563 F. Supp. 688 | E.D.N.Y | 1983

ORDER

McLAUGHLIN, District Judge.

On October 28,1982, the defendant Union requested the American Arbitration Association (“AAA”) to determine whether its rights under a collective bargaining agreement have survived a sale of assets by plaintiff’s predecessor corporation, Caplan Buick, Inc. (“Caplan”) to plaintiff. The Union’s effort to compel plaintiff to arbitrate this issue has prompted the plaintiff to commence this action for a permanent stay of arbitration, pursuant to § 301 of the Labor-Management Relations Act (“LMRA”). Defendant has answered by seeking to compel plaintiff to submit to the AAA proceeding.1 For the reasons developed below, neither party will receive the requested relief. Arbitration will be temporarily stayed, however, pending the completion of discovery.

FACTS

Defendant, Local 259, United Automobile, Aerospace and Agricultural Implement Workers of America, UAW, AFL-CIO (“Local 259” or the “Union”) and Caplan were parties to a collective bargaining agreement entered into during August, 1982. That agreement contains two crucial provisions: (1) Section XXVI of the agreement states that the contract is “binding on all parties hereto, their legal representatives and assigns, it being understood that no Employer shall take any action with the *690objective of avoiding its obligations under this contract”; and (2) Section XIV provides a broad grievance and arbitration clause covering “any grievance of disputes ... between the Employer and the Union.”

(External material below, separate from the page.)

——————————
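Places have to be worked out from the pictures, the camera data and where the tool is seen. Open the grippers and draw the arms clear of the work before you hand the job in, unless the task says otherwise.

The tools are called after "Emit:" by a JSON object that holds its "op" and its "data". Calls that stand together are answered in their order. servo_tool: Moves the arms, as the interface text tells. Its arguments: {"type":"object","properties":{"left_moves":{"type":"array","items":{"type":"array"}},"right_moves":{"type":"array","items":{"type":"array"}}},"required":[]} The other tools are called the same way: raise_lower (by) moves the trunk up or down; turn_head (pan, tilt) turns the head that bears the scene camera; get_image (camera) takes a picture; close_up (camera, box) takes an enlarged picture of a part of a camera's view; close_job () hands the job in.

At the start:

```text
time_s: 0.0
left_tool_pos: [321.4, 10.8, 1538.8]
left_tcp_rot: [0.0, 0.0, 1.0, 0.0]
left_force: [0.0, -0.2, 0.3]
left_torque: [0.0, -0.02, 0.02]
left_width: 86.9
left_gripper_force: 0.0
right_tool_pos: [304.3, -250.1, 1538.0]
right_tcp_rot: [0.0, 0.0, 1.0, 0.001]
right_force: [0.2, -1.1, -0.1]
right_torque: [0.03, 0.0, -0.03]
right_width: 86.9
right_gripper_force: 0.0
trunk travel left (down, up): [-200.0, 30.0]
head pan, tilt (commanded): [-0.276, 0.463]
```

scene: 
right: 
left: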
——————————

There is some conflict as to a series of events that began in August, 1982. On August 4, Caplan and plaintiff, Baron Buick, Inc. (“Baron”) drafted a buy-sell agreement. That agreement, which was for the sale of assets only, provided, inter alia, that Baron would not “assume the collective bargaining agreements which heretofore have been entered into between the Seller as employer and Local 259 of the UAW and Local 868 of the AFL-CIO.” Exhibit A, para. 17, Affidavit of Myron G. Baron. According to plaintiff, the sale was consumated on September 28. The union claims that, on September 28, the Caplan name was abruptly changed from “Caplan Buick” to “Baron Buick,” and that its employees were then “locked out,” and remained outside picketing for their jobs.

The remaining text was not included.